EXERCISE INSTRUCTIONS » Print each line exactly as it is given.

RECORDED INFORMATION »
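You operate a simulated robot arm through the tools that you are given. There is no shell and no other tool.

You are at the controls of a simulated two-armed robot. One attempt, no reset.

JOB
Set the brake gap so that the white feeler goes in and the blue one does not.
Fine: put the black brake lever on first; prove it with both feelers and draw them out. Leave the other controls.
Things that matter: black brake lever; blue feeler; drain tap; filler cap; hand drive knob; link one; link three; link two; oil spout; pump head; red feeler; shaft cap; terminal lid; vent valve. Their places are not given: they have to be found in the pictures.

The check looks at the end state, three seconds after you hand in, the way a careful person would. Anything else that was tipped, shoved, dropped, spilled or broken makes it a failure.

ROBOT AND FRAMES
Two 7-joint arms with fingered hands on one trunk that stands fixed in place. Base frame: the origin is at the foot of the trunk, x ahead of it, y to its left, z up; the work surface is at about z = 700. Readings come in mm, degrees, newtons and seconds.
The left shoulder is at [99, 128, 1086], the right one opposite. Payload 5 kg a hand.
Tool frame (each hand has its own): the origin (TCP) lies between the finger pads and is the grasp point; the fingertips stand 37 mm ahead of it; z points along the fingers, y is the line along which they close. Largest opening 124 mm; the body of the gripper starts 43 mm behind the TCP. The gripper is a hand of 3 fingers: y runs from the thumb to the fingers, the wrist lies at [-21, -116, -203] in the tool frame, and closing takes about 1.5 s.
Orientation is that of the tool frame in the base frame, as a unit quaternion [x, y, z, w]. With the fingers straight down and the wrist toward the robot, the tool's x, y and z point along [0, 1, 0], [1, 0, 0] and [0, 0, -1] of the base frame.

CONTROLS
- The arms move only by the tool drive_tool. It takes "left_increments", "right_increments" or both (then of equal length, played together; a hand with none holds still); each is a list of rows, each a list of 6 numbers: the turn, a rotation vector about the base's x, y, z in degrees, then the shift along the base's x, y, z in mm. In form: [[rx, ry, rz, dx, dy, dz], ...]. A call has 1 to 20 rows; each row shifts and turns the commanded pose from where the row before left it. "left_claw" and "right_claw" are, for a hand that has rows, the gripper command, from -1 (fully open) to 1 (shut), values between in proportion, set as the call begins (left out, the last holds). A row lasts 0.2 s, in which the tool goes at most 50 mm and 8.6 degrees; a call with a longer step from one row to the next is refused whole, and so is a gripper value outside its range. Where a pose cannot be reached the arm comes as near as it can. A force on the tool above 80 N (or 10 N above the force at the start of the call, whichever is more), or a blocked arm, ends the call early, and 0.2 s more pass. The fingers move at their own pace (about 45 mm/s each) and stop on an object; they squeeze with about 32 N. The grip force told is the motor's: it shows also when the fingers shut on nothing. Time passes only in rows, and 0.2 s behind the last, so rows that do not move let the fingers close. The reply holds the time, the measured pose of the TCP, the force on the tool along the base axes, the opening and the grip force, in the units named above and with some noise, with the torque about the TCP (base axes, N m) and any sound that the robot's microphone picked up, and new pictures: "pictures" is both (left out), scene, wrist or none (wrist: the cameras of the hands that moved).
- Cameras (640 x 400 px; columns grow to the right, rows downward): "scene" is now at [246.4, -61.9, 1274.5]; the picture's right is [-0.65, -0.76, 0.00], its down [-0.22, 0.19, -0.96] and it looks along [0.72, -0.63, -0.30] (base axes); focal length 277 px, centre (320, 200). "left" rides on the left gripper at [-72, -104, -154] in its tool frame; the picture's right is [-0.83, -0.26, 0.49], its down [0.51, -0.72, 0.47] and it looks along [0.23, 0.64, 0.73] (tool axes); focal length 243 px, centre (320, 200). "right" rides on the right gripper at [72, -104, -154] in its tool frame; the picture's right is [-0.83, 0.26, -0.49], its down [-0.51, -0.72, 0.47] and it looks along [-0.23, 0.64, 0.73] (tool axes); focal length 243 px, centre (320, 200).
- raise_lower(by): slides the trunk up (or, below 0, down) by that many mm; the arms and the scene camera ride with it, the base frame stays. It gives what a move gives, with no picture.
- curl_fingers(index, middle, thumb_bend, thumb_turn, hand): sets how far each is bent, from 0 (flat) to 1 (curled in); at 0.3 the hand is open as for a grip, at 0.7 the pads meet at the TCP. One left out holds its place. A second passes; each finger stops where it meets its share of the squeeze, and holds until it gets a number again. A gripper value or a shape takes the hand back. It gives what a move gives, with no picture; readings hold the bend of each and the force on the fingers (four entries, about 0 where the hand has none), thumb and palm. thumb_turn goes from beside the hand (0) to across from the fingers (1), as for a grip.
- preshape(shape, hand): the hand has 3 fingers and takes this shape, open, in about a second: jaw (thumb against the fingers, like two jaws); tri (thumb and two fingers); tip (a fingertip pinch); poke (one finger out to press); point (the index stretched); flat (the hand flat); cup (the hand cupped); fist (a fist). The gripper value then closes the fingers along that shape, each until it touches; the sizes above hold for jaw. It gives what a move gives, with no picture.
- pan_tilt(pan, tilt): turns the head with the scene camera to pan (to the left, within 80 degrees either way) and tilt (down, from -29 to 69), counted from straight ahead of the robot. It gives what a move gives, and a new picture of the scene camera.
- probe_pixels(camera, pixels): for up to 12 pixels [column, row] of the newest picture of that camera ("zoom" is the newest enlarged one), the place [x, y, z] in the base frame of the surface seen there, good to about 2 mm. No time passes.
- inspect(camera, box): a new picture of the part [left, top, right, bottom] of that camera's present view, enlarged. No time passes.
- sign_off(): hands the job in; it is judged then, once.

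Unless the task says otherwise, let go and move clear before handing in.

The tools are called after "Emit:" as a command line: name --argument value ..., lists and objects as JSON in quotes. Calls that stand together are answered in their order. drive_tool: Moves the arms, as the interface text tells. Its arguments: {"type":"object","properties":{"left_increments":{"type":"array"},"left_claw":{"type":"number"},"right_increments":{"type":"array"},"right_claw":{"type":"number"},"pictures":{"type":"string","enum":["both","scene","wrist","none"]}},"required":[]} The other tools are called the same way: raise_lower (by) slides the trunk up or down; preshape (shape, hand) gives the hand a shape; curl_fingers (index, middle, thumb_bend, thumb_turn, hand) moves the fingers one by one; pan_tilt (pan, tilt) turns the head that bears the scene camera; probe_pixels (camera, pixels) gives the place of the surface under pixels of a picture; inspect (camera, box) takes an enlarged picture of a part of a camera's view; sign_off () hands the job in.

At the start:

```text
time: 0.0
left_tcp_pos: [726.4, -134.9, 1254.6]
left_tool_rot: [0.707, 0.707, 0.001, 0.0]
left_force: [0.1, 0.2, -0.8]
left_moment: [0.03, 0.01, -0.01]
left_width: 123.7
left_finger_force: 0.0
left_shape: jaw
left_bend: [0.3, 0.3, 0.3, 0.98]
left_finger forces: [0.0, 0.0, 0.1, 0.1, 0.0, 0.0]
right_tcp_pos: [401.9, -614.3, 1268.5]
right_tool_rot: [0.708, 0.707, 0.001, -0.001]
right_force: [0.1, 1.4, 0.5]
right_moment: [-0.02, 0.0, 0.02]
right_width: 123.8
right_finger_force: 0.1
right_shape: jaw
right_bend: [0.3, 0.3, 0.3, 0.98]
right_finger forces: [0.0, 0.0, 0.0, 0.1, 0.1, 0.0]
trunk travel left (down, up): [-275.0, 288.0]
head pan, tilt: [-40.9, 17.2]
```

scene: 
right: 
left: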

WRITTEN ANSWER »
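You operate a simulated robot arm through the tools that you are given. There is no shell and no other tool.

You are at the controls of a simulated two-armed robot. One attempt, no reset.

JOB
Set the brake gap so that the white feeler goes in and the blue one does not.
Fine: put the black brake lever on first; prove it with both feelers and draw them out. Leave the other controls.
Things that matter: black brake lever; blue feeler; drain tap; filler cap; hand drive knob; link one; link three; link two; oil spout; pump head; red feeler; shaft cap; terminal lid; vent valve. Their places are not given: they have to be found in the pictures.

The check looks at the end state, three seconds after you hand in, the way a careful person would. Anything else that was tipped, shoved, dropped, spilled or broken makes it a failure.

ROBOT AND FRAMES
Two 7-joint arms with fingered hands on one trunk that stands fixed in place. Base frame: the origin is at the foot of the trunk, x ahead of it, y to its left, z up; the work surface is at about z = 700. Readings come in mm, degrees, newtons and seconds.
The left shoulder is at [99, 128, 1086], the right one opposite. Payload 5 kg a hand.
Tool frame (each hand has its own): the origin (TCP) lies between the finger pads and is the grasp point; the fingertips stand 37 mm ahead of it; z points along the fingers, y is the line along which they close. Largest opening 124 mm; the body of the gripper starts 43 mm behind the TCP. The gripper is a hand of 3 fingers: y runs from the thumb to the fingers, the wrist lies at [-21, -116, -203] in the tool frame, and closing takes about 1.5 s.
Orientation is that of the tool frame in the base frame, as a unit quaternion [x, y, z, w]. With the fingers straight down and the wrist toward the robot, the tool's x, y and z point along [0, 1, 0], [1, 0, 0] and [0, 0, -1] of the base frame.

CONTROLS
- The arms move only by the tool drive_tool. It takes "left_increments", "right_increments" or both (then of equal length, played together; a hand with none holds still); each is a list of rows, each a list of 6 numbers: the turn, a rotation vector about the base's x, y, z in degrees, then the shift along the base's x, y, z in mm. In form: [[rx, ry, rz, dx, dy, dz], ...]. A call has 1 to 20 rows; each row shifts and turns the commanded pose from where the row before left it. "left_claw" and "right_claw" are, for a hand that has rows, the gripper command, from -1 (fully open) to 1 (shut), values between in proportion, set as the call begins (left out, the last holds). A row lasts 0.2 s, in which the tool goes at most 50 mm and 8.6 degrees; a call with a longer step from one row to the next is refused whole, and so is a gripper value outside its range. Where a pose cannot be reached the arm comes as near as it can. A force on the tool above 80 N (or 10 N above the force at the start of the call, whichever is more), or a blocked arm, ends the call early, and 0.2 s more pass. The fingers move at their own pace (about 45 mm/s each) and stop on an object; they squeeze with about 32 N. The grip force told is the motor's: it shows also when the fingers shut on nothing. Time passes only in rows, and 0.2 s behind the last, so rows that do not move let the fingers close. The reply holds the time, the measured pose of the TCP, the force on the tool along the base axes, the opening and the grip force, in the units named above and with some noise, with the torque about the TCP (base axes, N m) and any sound that the robot's microphone picked up, and new pictures: "pictures" is both (left out), scene, wrist or none (wrist: the cameras of the hands that moved).
- Cameras (640 x 400 px; columns grow to the right, rows downward): "scene" is now at [246.4, -61.9, 1274.5]; the picture's right is [-0.65, -0.76, 0.00], its down [-0.22, 0.19, -0.96] and it looks along [0.72, -0.63, -0.30] (base axes); focal length 277 px, centre (320, 200). "left" rides on the left gripper at [-72, -104, -154] in its tool frame; the picture's right is [-0.83, -0.26, 0.49], its down [0.51, -0.72, 0.47] and it looks along [0.23, 0.64, 0.73] (tool axes); focal length 243 px, centre (320, 200). "right" rides on the right gripper at [72, -104, -154] in its tool frame; the picture's right is [-0.83, 0.26, -0.49], its down [-0.51, -0.72, 0.47] and it looks along [-0.23, 0.64, 0.73] (tool axes); focal length 243 px, centre (320, 200).
- raise_lower(by): slides the trunk up (or, below 0, down) by that many mm; the arms and the scene camera ride with it, the base frame stays. It gives what a move gives, with no picture.
- curl_fingers(index, middle, thumb_bend, thumb_turn, hand): sets how far each is bent, from 0 (flat) to 1 (curled in); at 0.3 the hand is open as for a grip, at 0.7 the pads meet at the TCP. One left out holds its place. A second passes; each finger stops where it meets its share of the squeeze, and holds until it gets a number again. A gripper value or a shape takes the hand back. It gives what a move gives, with no picture; readings hold the bend of each and the force on the fingers (four entries, about 0 where the hand has none), thumb and palm. thumb_turn goes from beside the hand (0) to across from the fingers (1), as for a grip.
- preshape(shape, hand): the hand has 3 fingers and takes this shape, open, in about a second: jaw (thumb against the fingers, like two jaws); tri (thumb and two fingers); tip (a fingertip pinch); poke (one finger out to press); point (the index stretched); flat (the hand flat); cup (the hand cupped); fist (a fist). The gripper value then closes the fingers along that shape, each until it touches; the sizes above hold for jaw. It gives what a move gives, with no picture.
- pan_tilt(pan, tilt): turns the head with the scene camera to pan (to the left, within 80 degrees either way) and tilt (down, from -29 to 69), counted from straight ahead of the robot. It gives what a move gives, and a new picture of the scene camera.
- probe_pixels(camera, pixels): for up to 12 pixels [column, row] of the newest picture of that camera ("zoom" is the newest enlarged one), the place [x, y, z] in the base frame of the surface seen there, good to about 2 mm. No time passes.
- inspect(camera, box): a new picture of the part [left, top, right, bottom] of that camera's present view, enlarged. No time passes.
- sign_off(): hands the job in; it is judged then, once.

Unless the task says otherwise, let go and move clear before handing in.

The tools are called after "Emit:" as a command line: name --argument value ..., lists and objects as JSON in quotes. Calls that stand together are answered in their order. drive_tool: Moves the arms, as the interface text tells. Its arguments: {"type":"object","properties":{"left_increments":{"type":"array"},"left_claw":{"type":"number"},"right_increments":{"type":"array"},"right_claw":{"type":"number"},"pictures":{"type":"string","enum":["both","scene","wrist","none"]}},"required":[]} The other tools are called the same way: raise_lower (by) slides the trunk up or down; preshape (shape, hand) gives the hand a shape; curl_fingers (index, middle, thumb_bend, thumb_turn, hand) moves the fingers one by one; pan_tilt (pan, tilt) turns the head that bears the scene camera; probe_pixels (camera, pixels) gives the place of the surface under pixels of a picture; inspect (camera, box) takes an enlarged picture of a part of a camera's view; sign_off () hands the job in.

At the start:

```text
time: 0.0
left_tcp_pos: [726.4, -134.9, 1254.6]
left_tool_rot: [0.707, 0.707, 0.001, 0.0]
left_force: [0.1, 0.2, -0.8]
left_moment: [0.03, 0.01, -0.01]
left_width: 123.7
left_finger_force: 0.0
left_shape: jaw
left_bend: [0.3, 0.3, 0.3, 0.98]
left_finger forces: [0.0, 0.0, 0.1, 0.1, 0.0, 0.0]
right_tcp_pos: [401.9, -614.3, 1268.5]
right_tool_rot: [0.708, 0.707, 0.001, -0.001]
right_force: [0.1, 1.4, 0.5]
right_moment: [-0.02, 0.0, 0.02]
right_width: 123.8
right_finger_force: 0.1
right_shape: jaw
right_bend: [0.3, 0.3, 0.3, 0.98]
right_finger forces: [0.0, 0.0, 0.0, 0.1, 0.1, 0.0]
trunk travel left (down, up): [-275.0, 288.0]
head pan, tilt: [-40.9, 17.2]
```

scene: 
right: 
left: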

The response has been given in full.